Ouço o repicar do sino da Matriz, chamando para a semeadura do Evangelho. As pessoas mais velhas se encaminham ordenadamente ao encontro Dele. Faltam os jovens e as crianças nessa caminhada; eles têm o direito de saciar- se também das palavras que alimentam o Espírito e nos trazem ao campo santo.

O repique das baterias das escolas de samba, não nos incomodam. Deixem que os foliões se divirtam e aplaudam a sua escola querida. Daqui sinto a alegria que me fez uma foliã travessa da Unidos da Vila, cortando a avenida da cidade, cantando o samba enredo do ano. Foram muitos os sambas que cantei durante a minha estadia na cidade sinfonia. Apenas, reforço que a alegria não combina com o uso de drogas e bebidas. Sejam contidos para não encurtar o tempo que foi lhes dado para viverem plenamente.

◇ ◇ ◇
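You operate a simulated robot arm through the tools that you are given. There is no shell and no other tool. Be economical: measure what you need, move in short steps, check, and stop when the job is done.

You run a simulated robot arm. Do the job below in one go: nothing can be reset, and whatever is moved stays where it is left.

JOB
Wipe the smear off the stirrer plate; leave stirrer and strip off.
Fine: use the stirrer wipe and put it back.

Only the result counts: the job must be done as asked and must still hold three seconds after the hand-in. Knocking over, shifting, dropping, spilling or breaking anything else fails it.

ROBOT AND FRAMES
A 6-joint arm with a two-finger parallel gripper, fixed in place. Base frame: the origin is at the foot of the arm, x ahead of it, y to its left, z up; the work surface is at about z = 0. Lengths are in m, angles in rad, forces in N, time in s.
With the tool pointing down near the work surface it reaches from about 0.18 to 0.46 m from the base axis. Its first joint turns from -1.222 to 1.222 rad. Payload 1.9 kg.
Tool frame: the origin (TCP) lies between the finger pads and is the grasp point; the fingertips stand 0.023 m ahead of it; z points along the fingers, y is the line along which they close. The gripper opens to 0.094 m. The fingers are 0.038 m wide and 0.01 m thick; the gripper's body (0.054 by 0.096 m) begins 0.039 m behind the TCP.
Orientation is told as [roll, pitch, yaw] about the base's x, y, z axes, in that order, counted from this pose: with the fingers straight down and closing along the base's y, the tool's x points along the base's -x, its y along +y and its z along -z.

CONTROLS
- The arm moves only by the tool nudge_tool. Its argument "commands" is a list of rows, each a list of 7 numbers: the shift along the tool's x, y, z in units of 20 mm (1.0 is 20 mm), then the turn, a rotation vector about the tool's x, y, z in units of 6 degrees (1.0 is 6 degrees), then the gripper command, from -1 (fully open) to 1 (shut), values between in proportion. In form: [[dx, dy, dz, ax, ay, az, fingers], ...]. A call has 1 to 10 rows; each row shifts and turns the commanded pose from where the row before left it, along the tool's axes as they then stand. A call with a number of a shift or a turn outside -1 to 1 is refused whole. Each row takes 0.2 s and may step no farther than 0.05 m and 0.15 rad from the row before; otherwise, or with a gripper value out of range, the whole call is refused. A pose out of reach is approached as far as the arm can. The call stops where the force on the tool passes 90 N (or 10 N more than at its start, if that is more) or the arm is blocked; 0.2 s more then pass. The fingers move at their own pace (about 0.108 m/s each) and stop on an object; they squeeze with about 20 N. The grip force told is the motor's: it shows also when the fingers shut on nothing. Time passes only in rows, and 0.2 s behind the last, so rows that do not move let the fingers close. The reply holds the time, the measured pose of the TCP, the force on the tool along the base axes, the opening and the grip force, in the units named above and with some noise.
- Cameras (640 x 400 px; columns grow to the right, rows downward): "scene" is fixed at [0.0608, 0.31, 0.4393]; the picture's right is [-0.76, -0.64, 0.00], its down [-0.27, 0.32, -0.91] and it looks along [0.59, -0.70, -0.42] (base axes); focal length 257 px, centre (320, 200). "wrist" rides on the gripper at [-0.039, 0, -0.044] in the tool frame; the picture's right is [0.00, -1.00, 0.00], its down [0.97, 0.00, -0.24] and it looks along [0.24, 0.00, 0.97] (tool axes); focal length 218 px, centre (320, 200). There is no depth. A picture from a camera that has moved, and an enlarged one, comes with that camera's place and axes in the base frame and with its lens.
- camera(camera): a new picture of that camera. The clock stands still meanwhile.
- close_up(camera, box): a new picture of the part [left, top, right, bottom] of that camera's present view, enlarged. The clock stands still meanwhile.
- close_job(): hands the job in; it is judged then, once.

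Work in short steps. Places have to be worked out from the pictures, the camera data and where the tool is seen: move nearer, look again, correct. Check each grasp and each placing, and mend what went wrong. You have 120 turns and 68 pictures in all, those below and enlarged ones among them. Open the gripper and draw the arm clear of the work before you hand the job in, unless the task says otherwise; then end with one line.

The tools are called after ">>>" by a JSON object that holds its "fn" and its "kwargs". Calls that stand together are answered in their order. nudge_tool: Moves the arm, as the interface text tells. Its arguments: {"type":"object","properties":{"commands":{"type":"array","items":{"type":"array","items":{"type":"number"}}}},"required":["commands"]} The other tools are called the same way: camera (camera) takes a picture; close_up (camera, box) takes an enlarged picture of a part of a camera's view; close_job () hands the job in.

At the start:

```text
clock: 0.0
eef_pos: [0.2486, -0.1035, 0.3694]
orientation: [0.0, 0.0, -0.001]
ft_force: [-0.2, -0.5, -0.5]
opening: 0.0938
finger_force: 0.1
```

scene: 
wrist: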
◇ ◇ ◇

Não se aborreçam por coisas materiais, aqui não necessitamos de alqueires de terra, de dinheiro ou artigos de luxo. Não briguem por herança familiar. Nossos corpos ficam em sete palmos, não importando os bens que acumulamos na Terra. Os mais humildes e desprovidos de ganância têm uma viagem mais curta para chegar. Escolham bem como desejam seguir a caminhada.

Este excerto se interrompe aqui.